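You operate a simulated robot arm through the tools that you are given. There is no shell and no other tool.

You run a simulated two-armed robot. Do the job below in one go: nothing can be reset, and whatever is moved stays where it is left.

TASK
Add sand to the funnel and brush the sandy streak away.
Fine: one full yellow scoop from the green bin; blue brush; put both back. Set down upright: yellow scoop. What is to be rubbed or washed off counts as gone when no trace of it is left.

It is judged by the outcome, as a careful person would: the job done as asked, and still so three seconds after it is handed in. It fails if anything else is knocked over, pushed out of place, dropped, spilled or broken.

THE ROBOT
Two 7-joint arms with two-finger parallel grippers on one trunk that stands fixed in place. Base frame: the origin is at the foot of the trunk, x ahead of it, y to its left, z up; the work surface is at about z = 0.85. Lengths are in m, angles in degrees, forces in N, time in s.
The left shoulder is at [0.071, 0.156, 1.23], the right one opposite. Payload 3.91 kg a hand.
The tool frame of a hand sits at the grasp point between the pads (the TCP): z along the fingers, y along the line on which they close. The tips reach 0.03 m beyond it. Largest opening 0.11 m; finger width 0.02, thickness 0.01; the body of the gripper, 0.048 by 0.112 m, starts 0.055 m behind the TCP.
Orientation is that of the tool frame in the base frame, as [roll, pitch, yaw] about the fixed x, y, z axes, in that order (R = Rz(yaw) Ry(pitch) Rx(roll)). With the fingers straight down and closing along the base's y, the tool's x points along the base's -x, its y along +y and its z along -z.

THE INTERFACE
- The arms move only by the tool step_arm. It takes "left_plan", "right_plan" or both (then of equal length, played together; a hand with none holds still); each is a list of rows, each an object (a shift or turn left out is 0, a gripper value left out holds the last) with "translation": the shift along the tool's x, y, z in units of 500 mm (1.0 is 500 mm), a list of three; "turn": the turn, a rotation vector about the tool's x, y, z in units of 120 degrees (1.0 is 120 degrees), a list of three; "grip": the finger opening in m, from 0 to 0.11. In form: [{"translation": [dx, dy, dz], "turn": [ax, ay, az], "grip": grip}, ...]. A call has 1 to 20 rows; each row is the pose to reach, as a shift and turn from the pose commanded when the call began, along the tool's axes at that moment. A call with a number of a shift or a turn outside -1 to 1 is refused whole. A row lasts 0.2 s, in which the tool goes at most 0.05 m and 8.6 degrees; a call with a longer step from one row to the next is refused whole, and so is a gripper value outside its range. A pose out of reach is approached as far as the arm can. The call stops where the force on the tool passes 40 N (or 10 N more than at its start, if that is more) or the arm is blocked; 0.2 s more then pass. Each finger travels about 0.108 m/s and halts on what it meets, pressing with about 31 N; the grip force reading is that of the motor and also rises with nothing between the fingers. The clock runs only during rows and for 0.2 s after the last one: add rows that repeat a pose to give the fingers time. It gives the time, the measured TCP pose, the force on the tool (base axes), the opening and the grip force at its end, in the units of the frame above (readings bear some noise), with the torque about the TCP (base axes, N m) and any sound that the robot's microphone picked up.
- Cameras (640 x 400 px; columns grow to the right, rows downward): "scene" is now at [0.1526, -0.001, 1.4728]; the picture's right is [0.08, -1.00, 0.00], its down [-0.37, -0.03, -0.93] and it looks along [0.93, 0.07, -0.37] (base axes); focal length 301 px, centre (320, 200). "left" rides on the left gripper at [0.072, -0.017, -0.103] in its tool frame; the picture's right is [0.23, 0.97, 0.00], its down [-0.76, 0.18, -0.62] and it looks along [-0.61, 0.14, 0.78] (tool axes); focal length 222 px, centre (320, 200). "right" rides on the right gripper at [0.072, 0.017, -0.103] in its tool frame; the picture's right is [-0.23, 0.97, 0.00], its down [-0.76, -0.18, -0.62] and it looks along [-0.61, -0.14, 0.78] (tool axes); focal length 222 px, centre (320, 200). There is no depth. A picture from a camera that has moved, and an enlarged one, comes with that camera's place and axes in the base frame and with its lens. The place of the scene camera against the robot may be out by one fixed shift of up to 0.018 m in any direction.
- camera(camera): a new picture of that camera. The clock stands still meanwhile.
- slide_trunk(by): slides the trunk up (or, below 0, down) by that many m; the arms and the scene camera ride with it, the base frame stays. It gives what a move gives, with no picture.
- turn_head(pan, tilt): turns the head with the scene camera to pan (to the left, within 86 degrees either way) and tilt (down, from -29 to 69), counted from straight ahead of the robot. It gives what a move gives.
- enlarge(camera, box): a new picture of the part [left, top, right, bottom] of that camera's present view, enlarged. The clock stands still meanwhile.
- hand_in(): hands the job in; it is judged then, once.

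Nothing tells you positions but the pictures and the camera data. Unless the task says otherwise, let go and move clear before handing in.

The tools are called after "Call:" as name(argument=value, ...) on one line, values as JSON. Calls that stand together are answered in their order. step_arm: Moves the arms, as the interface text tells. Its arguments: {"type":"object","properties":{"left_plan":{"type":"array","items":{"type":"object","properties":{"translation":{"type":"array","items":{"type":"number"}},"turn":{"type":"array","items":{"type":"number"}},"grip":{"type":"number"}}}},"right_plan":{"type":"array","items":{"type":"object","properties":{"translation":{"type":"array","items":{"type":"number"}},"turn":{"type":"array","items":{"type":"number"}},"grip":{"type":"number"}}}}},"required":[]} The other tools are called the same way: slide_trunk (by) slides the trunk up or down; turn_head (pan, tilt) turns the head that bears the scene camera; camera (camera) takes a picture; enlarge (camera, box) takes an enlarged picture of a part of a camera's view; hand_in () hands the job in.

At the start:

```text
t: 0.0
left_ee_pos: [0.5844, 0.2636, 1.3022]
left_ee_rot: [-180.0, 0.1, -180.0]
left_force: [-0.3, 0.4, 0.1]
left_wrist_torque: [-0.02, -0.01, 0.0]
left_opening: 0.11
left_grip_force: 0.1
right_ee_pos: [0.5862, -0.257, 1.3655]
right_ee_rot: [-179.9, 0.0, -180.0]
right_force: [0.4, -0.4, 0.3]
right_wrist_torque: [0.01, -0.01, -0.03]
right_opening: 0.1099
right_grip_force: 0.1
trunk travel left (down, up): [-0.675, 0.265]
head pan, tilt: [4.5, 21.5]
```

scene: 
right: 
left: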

------------------------------

Each line must be given again exactly as written above. Return a JSON list in which every string is one line; blank lines are skipped.

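[
  "You operate a simulated robot arm through the tools that you are given. There is no shell and no other tool.",
  "You run a simulated two-armed robot. Do the job below in one go: nothing can be reset, and whatever is moved stays where it is left.",
  "TASK",
  "Add sand to the funnel and brush the sandy streak away.",
  "Fine: one full yellow scoop from the green bin; blue brush; put both back. Set down upright: yellow scoop. What is to be rubbed or washed off counts as gone when no trace of it is left.",
  "It is judged by the outcome, as a careful person would: the job done as asked, and still so three seconds after it is handed in. It fails if anything else is knocked over, pushed out of place, dropped, spilled or broken.",
  "THE ROBOT",
  "Two 7-joint arms with two-finger parallel grippers on one trunk that stands fixed in place. Base frame: the origin is at the foot of the trunk, x ahead of it, y to its left, z up; the work surface is at about z = 0.85. Lengths are in m, angles in degrees, forces in N, time in s.",
  "The left shoulder is at [0.071, 0.156, 1.23], the right one opposite. Payload 3.91 kg a hand.",
  "The tool frame of a hand sits at the grasp point between the pads (the TCP): z along the fingers, y along the line on which they close. The tips reach 0.03 m beyond it. Largest opening 0.11 m; finger width 0.02, thickness 0.01; the body of the gripper, 0.048 by 0.112 m, starts 0.055 m behind the TCP.",
  "Orientation is that of the tool frame in the base frame, as [roll, pitch, yaw] about the fixed x, y, z axes, in that order (R = Rz(yaw) Ry(pitch) Rx(roll)). With the fingers straight down and closing along the base's y, the tool's x points along the base's -x, its y along +y and its z along -z.",
  "THE INTERFACE",
  "- The arms move only by the tool step_arm. It takes \"left_plan\", \"right_plan\" or both (then of equal length, played together; a hand with none holds still); each is a list of rows, each an object (a shift or turn left out is 0, a gripper value left out holds the last) with \"translation\": the shift along the tool's x, y, z in units of 500 mm (1.0 is 500 mm), a list of three; \"turn\": the turn, a rotation vector about the tool's x, y, z in units of 120 degrees (1.0 is 120 degrees), a list of three; \"grip\": the finger opening in m, from 0 to 0.11. In form: [{\"translation\": [dx, dy, dz], \"turn\": [ax, ay, az], \"grip\": grip}, ...]. A call has 1 to 20 rows; each row is the pose to reach, as a shift and turn from the pose commanded when the call began, along the tool's axes at that moment. A call with a number of a shift or a turn outside -1 to 1 is refused whole. A row lasts 0.2 s, in which the tool goes at most 0.05 m and 8.6 degrees; a call with a longer step from one row to the next is refused whole, and so is a gripper value outside its range. A pose out of reach is approached as far as the arm can. The call stops where the force on the tool passes 40 N (or 10 N more than at its start, if that is more) or the arm is blocked; 0.2 s more then pass. Each finger travels about 0.108 m/s and halts on what it meets, pressing with about 31 N; the grip force reading is that of the motor and also rises with nothing between the fingers. The clock runs only during rows and for 0.2 s after the last one: add rows that repeat a pose to give the fingers time. It gives the time, the measured TCP pose, the force on the tool (base axes), the opening and the grip force at its end, in the units of the frame above (readings bear some noise), with the torque about the TCP (base axes, N m) and any sound that the robot's microphone picked up.",
  "- Cameras (640 x 400 px; columns grow to the right, rows downward): \"scene\" is now at [0.1526, -0.001, 1.4728]; the picture's right is [0.08, -1.00, 0.00], its down [-0.37, -0.03, -0.93] and it looks along [0.93, 0.07, -0.37] (base axes); focal length 301 px, centre (320, 200). \"left\" rides on the left gripper at [0.072, -0.017, -0.103] in its tool frame; the picture's right is [0.23, 0.97, 0.00], its down [-0.76, 0.18, -0.62] and it looks along [-0.61, 0.14, 0.78] (tool axes); focal length 222 px, centre (320, 200). \"right\" rides on the right gripper at [0.072, 0.017, -0.103] in its tool frame; the picture's right is [-0.23, 0.97, 0.00], its down [-0.76, -0.18, -0.62] and it looks along [-0.61, -0.14, 0.78] (tool axes); focal length 222 px, centre (320, 200). There is no depth. A picture from a camera that has moved, and an enlarged one, comes with that camera's place and axes in the base frame and with its lens. The place of the scene camera against the robot may be out by one fixed shift of up to 0.018 m in any direction.",
  "- camera(camera): a new picture of that camera. The clock stands still meanwhile.",
  "- slide_trunk(by): slides the trunk up (or, below 0, down) by that many m; the arms and the scene camera ride with it, the base frame stays. It gives what a move gives, with no picture.",
  "- turn_head(pan, tilt): turns the head with the scene camera to pan (to the left, within 86 degrees either way) and tilt (down, from -29 to 69), counted from straight ahead of the robot. It gives what a move gives.",
  "- enlarge(camera, box): a new picture of the part [left, top, right, bottom] of that camera's present view, enlarged. The clock stands still meanwhile.",
  "- hand_in(): hands the job in; it is judged then, once.",
  "Nothing tells you positions but the pictures and the camera data. Unless the task says otherwise, let go and move clear before handing in.",
  "The tools are called after \"Call:\" as name(argument=value, ...) on one line, values as JSON. Calls that stand together are answered in their order. step_arm: Moves the arms, as the interface text tells. Its arguments: {\"type\":\"object\",\"properties\":{\"left_plan\":{\"type\":\"array\",\"items\":{\"type\":\"object\",\"properties\":{\"translation\":{\"type\":\"array\",\"items\":{\"type\":\"number\"}},\"turn\":{\"type\":\"array\",\"items\":{\"type\":\"number\"}},\"grip\":{\"type\":\"number\"}}}},\"right_plan\":{\"type\":\"array\",\"items\":{\"type\":\"object\",\"properties\":{\"translation\":{\"type\":\"array\",\"items\":{\"type\":\"number\"}},\"turn\":{\"type\":\"array\",\"items\":{\"type\":\"number\"}},\"grip\":{\"type\":\"number\"}}}}},\"required\":[]} The other tools are called the same way: slide_trunk (by) slides the trunk up or down; turn_head (pan, tilt) turns the head that bears the scene camera; camera (camera) takes a picture; enlarge (camera, box) takes an enlarged picture of a part of a camera's view; hand_in () hands the job in.",
  "At the start:",
  "```text",
  "t: 0.0",
  "left_ee_pos: [0.5844, 0.2636, 1.3022]",
  "left_ee_rot: [-180.0, 0.1, -180.0]",
  "left_force: [-0.3, 0.4, 0.1]",
  "left_wrist_torque: [-0.02, -0.01, 0.0]",
  "left_opening: 0.11",
  "left_grip_force: 0.1",
  "right_ee_pos: [0.5862, -0.257, 1.3655]",
  "right_ee_rot: [-179.9, 0.0, -180.0]",
  "right_force: [0.4, -0.4, 0.3]",
  "right_wrist_torque: [0.01, -0.01, -0.03]",
  "right_opening: 0.1099",
  "right_grip_force: 0.1",
  "trunk travel left (down, up): [-0.675, 0.265]",
  "head pan, tilt: [4.5, 21.5]",
  "```",
  "scene: ",
  "right: ",
  "left:"
]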